Prompt A » The listing below contains a span that opens with the line containing "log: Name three" and closes with the line containing "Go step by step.". Return that span exactly.

Excerpt provided »
Baltimore Orioles: Ryan Flaherty – At Home in Boston


Apr 19, 2015; Boston, MA, USA; Baltimore Orioles third baseman Ryan Flaherty (3) is greeted at the dugout by manager Buck Showalter (26) after his solo home run against the Boston Red Sox during the second inning at Fenway Park. Mandatory Credit: Winslow Townson-USA TODAY Sports

The sport of baseball and the players who play it occasionally display anomalies that stand out as very unusual. At the same time, the game is generally one where, over time, there is an averaging-out of most statistics that do not have a logical foundation.

When listening to Baltimore Orioles broadcasts this weekend of games being played against the Red Sox at Fenway Park in Boston, it has been duly noted that second baseman Ryan Flaherty hits particularly well in this stadium. As a bit of a Flaherty skeptic, I am almost tempted to say that if someone only ever hits well in one ballpark, then yes, it does stand out and gets mentioned.

(Saved entries)
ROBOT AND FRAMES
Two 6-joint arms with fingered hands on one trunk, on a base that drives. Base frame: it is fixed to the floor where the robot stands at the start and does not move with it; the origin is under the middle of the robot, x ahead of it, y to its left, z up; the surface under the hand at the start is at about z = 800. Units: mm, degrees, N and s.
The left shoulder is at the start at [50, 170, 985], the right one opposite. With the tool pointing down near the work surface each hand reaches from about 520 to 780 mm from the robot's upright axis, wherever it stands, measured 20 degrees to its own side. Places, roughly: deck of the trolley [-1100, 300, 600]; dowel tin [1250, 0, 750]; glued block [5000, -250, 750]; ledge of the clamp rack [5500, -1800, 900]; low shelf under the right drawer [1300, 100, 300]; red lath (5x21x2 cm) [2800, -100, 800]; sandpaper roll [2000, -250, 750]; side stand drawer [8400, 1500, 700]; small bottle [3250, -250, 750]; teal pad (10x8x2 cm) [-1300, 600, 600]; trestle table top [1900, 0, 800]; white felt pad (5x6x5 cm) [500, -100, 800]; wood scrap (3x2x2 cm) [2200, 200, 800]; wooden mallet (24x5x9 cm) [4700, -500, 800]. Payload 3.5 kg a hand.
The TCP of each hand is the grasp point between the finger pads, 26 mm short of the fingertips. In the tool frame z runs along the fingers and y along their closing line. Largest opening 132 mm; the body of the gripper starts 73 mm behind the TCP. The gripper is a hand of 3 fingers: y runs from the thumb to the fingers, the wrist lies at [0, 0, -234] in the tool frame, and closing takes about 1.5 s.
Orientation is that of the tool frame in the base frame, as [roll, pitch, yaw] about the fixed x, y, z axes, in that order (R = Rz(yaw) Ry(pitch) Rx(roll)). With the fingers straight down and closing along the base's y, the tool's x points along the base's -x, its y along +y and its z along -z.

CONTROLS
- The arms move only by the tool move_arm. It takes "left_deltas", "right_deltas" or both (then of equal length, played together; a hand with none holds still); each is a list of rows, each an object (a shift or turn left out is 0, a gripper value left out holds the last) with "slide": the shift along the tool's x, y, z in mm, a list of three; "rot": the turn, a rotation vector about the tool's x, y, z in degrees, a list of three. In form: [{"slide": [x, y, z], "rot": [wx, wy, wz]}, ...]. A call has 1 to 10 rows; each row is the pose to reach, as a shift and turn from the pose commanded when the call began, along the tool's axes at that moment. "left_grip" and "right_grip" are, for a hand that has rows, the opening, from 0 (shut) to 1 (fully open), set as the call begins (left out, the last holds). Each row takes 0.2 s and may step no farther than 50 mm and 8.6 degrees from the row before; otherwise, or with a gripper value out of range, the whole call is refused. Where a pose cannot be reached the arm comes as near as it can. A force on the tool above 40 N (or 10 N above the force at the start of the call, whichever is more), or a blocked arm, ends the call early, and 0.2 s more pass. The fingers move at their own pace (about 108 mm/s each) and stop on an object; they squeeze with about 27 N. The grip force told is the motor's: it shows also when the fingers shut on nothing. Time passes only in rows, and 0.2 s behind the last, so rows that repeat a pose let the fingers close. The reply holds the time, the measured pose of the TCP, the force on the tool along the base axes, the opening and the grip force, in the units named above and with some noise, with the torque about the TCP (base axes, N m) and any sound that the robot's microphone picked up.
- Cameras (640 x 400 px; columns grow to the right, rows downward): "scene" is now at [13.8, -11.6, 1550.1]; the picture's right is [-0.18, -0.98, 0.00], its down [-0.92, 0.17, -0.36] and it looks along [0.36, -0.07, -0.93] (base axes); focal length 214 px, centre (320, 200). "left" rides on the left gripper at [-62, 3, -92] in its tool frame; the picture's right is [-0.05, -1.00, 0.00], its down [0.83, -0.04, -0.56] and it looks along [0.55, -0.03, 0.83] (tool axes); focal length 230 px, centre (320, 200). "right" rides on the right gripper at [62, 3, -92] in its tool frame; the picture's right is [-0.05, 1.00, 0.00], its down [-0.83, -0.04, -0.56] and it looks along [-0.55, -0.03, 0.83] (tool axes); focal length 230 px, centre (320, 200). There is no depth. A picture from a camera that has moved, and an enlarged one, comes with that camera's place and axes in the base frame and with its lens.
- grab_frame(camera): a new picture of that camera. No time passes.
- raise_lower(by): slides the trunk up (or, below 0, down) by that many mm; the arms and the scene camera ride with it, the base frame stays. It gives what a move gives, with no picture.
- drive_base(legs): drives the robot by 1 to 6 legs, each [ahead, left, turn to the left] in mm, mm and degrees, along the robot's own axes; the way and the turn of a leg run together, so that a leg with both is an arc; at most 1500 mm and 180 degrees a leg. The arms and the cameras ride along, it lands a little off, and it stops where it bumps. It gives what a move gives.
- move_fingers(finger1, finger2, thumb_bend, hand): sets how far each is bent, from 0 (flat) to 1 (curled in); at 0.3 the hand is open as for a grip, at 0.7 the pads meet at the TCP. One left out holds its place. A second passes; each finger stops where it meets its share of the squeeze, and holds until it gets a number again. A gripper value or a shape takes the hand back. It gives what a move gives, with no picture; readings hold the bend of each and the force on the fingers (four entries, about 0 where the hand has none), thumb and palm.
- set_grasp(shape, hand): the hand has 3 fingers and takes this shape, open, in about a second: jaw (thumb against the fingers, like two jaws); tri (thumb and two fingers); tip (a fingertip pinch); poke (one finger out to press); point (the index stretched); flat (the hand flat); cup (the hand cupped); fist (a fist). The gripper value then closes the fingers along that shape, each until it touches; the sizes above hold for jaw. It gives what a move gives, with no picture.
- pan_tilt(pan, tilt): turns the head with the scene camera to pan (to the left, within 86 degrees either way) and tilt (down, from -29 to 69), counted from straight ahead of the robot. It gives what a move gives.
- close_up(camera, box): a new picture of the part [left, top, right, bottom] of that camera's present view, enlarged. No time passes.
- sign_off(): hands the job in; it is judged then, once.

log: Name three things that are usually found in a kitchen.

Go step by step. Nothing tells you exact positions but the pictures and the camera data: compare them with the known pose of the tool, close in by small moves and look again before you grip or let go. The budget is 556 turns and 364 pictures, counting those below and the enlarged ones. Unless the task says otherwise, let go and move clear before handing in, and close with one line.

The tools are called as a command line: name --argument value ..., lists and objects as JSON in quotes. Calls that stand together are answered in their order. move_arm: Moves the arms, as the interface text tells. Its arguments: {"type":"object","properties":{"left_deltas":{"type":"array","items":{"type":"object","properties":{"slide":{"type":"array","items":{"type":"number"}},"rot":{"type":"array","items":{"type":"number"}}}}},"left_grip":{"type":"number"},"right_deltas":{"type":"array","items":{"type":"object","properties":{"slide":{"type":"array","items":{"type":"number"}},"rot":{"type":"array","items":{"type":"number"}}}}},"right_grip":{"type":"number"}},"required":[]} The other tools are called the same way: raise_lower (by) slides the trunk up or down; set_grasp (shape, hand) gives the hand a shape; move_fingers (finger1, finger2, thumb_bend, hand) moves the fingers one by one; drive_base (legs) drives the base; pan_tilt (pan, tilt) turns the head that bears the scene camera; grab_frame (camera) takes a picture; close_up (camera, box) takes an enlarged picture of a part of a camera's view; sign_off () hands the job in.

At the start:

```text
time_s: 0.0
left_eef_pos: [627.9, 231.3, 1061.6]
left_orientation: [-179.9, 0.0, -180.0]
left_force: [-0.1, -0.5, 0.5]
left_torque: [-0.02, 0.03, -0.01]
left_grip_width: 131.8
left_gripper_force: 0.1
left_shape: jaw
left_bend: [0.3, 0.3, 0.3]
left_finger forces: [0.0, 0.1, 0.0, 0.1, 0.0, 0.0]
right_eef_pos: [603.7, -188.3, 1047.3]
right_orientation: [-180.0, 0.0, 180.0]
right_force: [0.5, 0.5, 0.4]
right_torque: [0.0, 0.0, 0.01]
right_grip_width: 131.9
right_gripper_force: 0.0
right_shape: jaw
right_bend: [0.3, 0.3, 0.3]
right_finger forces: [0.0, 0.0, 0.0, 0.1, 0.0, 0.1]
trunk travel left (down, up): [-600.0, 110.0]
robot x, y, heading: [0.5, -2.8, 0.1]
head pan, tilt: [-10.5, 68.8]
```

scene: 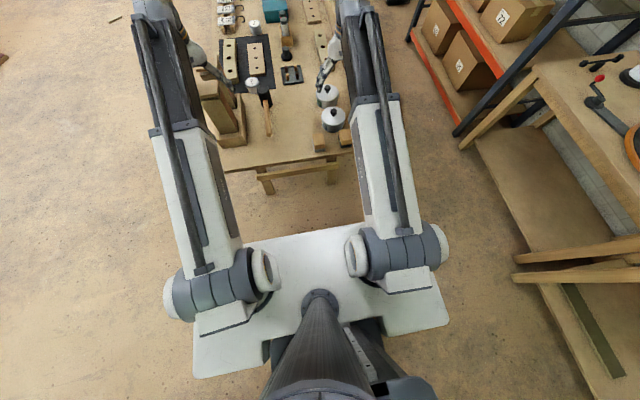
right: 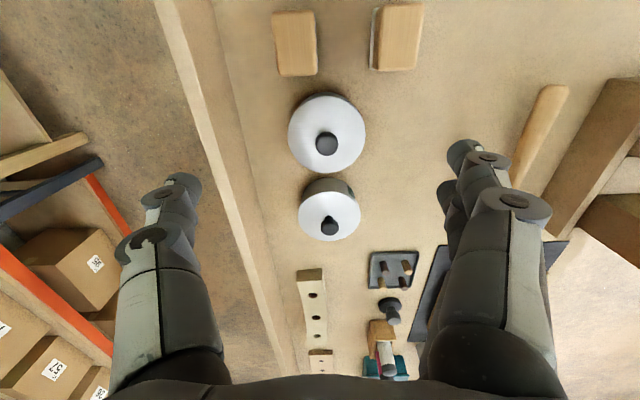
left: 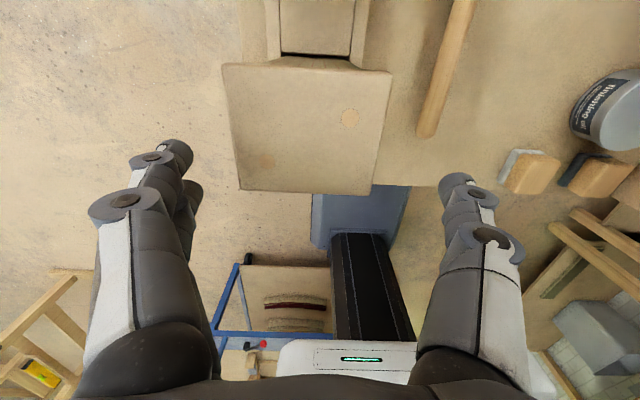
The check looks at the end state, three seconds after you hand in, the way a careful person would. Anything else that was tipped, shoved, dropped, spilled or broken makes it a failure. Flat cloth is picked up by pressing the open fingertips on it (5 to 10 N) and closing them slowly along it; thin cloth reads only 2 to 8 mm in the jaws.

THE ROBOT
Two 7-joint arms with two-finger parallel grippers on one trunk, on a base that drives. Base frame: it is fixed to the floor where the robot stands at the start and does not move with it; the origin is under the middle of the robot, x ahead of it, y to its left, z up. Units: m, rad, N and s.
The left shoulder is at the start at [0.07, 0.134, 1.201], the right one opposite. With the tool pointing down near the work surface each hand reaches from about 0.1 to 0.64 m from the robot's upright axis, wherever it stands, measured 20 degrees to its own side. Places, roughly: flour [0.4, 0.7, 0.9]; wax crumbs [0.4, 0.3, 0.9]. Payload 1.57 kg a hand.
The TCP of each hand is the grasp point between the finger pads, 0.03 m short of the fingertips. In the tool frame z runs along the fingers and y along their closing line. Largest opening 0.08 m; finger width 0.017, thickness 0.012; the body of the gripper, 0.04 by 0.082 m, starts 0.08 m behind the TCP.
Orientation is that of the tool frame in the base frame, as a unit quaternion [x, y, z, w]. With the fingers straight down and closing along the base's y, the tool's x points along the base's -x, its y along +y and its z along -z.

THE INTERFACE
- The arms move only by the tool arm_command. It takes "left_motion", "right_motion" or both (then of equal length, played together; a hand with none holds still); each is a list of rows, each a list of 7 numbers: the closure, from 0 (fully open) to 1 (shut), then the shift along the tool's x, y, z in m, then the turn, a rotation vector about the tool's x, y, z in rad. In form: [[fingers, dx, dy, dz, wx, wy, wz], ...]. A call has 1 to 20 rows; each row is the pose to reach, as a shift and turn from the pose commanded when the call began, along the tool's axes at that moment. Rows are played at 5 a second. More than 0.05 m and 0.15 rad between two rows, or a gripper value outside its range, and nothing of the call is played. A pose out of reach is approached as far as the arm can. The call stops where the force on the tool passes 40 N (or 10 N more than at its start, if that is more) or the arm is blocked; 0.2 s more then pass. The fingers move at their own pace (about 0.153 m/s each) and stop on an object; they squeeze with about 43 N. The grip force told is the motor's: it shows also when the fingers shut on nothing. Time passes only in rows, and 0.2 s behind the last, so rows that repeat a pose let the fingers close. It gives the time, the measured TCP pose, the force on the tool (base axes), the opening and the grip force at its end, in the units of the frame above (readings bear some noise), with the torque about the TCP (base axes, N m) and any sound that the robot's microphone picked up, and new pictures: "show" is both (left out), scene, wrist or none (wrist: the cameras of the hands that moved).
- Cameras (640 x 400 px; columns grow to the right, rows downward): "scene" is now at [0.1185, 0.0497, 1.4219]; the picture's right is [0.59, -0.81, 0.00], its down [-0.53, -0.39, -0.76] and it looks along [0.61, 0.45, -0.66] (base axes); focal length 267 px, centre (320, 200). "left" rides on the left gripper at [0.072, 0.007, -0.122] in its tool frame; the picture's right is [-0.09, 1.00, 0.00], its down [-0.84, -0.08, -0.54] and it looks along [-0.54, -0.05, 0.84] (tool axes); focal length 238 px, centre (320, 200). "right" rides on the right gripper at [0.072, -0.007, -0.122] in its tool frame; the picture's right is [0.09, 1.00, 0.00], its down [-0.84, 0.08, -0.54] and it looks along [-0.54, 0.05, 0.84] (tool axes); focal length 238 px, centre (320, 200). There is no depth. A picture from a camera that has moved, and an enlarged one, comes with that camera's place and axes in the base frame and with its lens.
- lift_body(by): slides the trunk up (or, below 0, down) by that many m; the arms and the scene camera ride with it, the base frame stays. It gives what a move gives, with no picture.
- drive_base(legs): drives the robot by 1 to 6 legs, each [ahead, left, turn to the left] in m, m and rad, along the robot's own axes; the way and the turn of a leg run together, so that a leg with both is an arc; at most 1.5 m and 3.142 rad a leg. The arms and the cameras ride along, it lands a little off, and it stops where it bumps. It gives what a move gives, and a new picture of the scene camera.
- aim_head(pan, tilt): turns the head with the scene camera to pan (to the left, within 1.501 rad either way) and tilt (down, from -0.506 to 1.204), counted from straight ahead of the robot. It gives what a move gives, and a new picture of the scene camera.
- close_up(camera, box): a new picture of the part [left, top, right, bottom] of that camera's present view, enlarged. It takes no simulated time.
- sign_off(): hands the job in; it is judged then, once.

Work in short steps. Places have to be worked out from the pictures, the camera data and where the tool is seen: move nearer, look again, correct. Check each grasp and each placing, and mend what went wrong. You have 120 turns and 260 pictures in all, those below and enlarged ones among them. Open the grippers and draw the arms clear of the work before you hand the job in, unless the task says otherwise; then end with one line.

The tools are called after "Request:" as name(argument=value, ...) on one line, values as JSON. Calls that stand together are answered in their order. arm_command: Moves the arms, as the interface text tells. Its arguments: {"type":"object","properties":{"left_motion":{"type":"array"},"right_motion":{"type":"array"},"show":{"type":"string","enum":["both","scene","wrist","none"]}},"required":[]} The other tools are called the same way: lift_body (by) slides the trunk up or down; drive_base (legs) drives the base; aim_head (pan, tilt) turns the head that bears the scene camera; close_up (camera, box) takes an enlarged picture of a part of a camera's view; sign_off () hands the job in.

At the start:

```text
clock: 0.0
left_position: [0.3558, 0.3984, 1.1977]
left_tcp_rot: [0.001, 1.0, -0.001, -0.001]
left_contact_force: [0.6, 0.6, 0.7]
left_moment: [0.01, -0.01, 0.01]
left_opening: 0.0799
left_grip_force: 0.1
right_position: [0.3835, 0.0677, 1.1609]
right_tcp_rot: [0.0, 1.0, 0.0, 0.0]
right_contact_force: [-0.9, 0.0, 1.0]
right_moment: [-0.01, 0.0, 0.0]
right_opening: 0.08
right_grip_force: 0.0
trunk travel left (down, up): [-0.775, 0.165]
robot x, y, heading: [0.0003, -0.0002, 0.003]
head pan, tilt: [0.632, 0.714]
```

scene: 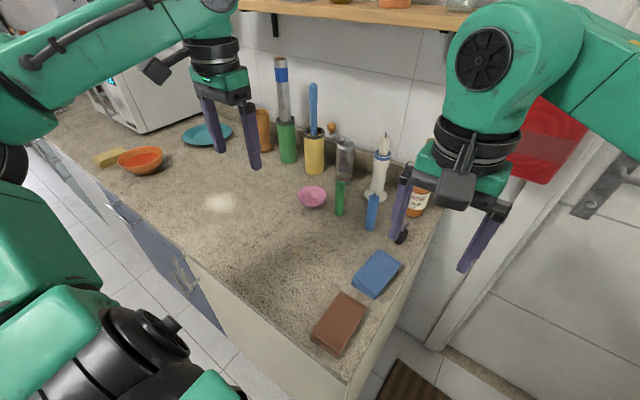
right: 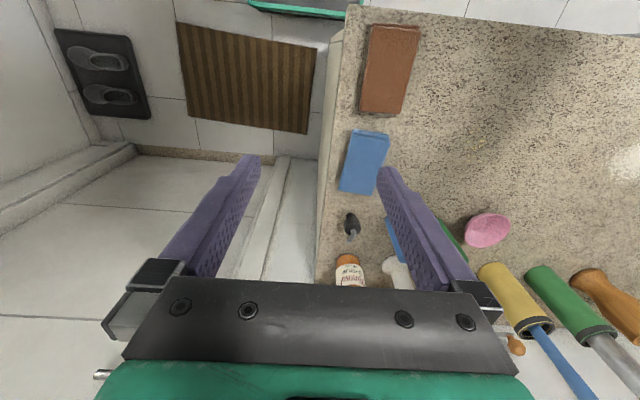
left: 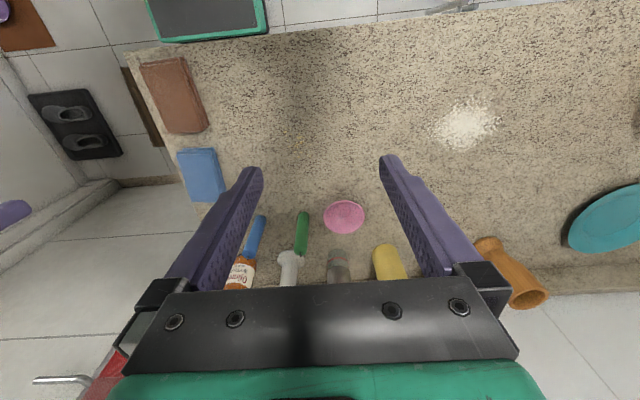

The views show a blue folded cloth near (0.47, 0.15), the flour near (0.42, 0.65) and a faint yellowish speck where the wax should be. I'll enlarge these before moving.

Prompt B » Write out the excerpt provided from "When listening to" to "and gets mentioned.", both included.

Answer A »
log: Name three things that are usually found in a kitchen.

Go step by step. Nothing tells you exact positions but the pictures and the camera data: compare them with the known pose of the tool, close in by small moves and look again before you grip or let go. The budget is 556 turns and 364 pictures, counting those below and the enlarged ones. Unless the task says otherwise, let go and move clear before handing in, and close with one line.

Answer B »
When listening to Baltimore Orioles broadcasts this weekend of games being played against the Red Sox at Fenway Park in Boston, it has been duly noted that second baseman Ryan Flaherty hits particularly well in this stadium. As a bit of a Flaherty skeptic, I am almost tempted to say that if someone only ever hits well in one ballpark, then yes, it does stand out and gets mentioned.